A "dollar" is supposed to represent a unit of purchasing power
No. And if you believe that, you fundamentally do not understand monetary policy in any way shape or form.


Simply not true. It once took $35.12 to buy an ounce of gold. Now it takes $1,600 to buy an ounce of gold
Irrelevant - becuase that $35 took 13.5 hours of work to accumulate. And in 2008 it took about the same aoumt of work to get the $1600.

But the topic at hand is whether or not inflation has affected the value of the dollar
No the question at hand is whether the PURCHASING POWER of the USA has been changed.

Another way to analyze this is to recognize that it took 136 hours of work for the average worker to buy a troy ounce of gold in 1980. IN 2008 it took 41 hours.
Well, that is indeed another way to look at it. . I prefer the one you used before, however, where you pointed out that you had to adjust for the inflation that you earlier said didn't affect the value of the dollar
Ahh but WHY do you prefer that?
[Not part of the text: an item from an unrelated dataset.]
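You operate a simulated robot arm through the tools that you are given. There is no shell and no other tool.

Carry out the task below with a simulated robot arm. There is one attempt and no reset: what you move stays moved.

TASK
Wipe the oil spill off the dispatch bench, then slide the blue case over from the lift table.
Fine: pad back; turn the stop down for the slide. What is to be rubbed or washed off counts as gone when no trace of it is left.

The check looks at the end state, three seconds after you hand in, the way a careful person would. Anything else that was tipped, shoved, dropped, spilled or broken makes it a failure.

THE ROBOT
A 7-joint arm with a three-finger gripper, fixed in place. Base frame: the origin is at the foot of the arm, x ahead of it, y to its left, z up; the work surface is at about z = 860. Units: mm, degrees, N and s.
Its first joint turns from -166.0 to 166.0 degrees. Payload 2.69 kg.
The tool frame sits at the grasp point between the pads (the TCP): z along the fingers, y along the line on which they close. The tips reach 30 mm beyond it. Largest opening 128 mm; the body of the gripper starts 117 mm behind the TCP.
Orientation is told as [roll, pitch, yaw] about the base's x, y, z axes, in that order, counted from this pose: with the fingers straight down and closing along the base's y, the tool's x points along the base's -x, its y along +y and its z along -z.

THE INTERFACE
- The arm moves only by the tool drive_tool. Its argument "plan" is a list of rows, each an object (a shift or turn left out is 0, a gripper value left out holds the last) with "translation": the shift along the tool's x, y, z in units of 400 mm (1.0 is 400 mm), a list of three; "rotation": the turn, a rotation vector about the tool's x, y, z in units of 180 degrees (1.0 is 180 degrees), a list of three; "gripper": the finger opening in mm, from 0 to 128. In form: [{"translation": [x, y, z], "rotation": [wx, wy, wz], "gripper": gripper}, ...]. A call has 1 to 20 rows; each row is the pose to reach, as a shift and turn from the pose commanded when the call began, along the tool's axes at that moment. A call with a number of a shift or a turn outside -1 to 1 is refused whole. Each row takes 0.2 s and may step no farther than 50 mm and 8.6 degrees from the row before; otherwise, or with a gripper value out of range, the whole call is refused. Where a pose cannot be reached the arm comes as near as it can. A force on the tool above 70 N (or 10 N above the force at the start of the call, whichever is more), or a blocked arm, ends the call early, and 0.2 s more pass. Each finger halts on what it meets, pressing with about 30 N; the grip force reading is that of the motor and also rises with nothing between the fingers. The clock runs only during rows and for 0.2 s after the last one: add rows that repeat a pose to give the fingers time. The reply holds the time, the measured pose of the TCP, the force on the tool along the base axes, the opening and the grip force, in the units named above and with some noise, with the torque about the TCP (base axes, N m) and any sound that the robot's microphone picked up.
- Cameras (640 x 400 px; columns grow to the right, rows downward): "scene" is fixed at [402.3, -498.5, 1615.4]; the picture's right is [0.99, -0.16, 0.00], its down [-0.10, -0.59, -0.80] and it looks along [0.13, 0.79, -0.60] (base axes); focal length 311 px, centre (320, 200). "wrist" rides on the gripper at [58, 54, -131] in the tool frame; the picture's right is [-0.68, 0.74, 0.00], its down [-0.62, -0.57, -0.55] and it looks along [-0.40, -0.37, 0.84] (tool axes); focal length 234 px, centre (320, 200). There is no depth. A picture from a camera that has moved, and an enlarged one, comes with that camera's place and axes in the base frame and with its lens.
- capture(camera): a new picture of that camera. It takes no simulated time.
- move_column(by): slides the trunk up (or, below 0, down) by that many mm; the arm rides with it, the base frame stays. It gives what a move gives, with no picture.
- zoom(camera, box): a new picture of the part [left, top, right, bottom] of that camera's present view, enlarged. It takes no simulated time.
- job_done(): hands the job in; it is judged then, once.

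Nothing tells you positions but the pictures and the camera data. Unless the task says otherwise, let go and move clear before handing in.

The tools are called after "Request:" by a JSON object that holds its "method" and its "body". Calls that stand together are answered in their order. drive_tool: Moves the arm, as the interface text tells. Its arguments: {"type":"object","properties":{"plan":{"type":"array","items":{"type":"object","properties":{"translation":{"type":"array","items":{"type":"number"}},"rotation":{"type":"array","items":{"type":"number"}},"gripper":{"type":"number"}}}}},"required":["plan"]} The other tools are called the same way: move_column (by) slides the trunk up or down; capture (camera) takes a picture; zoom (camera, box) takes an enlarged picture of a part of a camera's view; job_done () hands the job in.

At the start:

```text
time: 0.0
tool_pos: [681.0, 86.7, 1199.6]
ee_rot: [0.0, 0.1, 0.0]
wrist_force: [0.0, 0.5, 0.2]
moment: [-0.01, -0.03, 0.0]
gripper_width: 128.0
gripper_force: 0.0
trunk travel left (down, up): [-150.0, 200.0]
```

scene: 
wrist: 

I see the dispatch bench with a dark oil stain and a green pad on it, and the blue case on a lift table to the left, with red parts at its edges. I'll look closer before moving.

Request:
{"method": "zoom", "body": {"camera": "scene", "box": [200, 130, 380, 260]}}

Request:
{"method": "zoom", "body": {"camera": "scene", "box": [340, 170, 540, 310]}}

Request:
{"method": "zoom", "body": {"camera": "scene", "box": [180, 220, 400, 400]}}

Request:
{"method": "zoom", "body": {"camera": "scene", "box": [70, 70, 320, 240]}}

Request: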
Again this issue of "purchasing power" is not as simplistic as you would PREFER to make it.
 

trapdoor

Governor
No. And if you believe that, you fundamentally do not understand monetary policy in any way shape or form
.

If a dollar doesn't represent purchasing power, it isn't money. Money is something exchanged for other items or activities for value. Cigarettes are money -- in a prison. Bottle caps are money -- in certain Blizzard games. Dollars are money, in the United States and elsewhere. They represent units of exchange of a specific denomination and value.

Irrelevant - becuase that $35 took 13.5 hours of work to accumulate. And in 2008 it took about the same aoumt of work to get the $1600.
That would mean an hourly rate of $118. Some people might make this, but it wouldn't exactly be the median.


No the question at hand is whether the PURCHASING POWER of the USA has been changed.
The purchasing power has to change, if the value of the purchasing medium changes.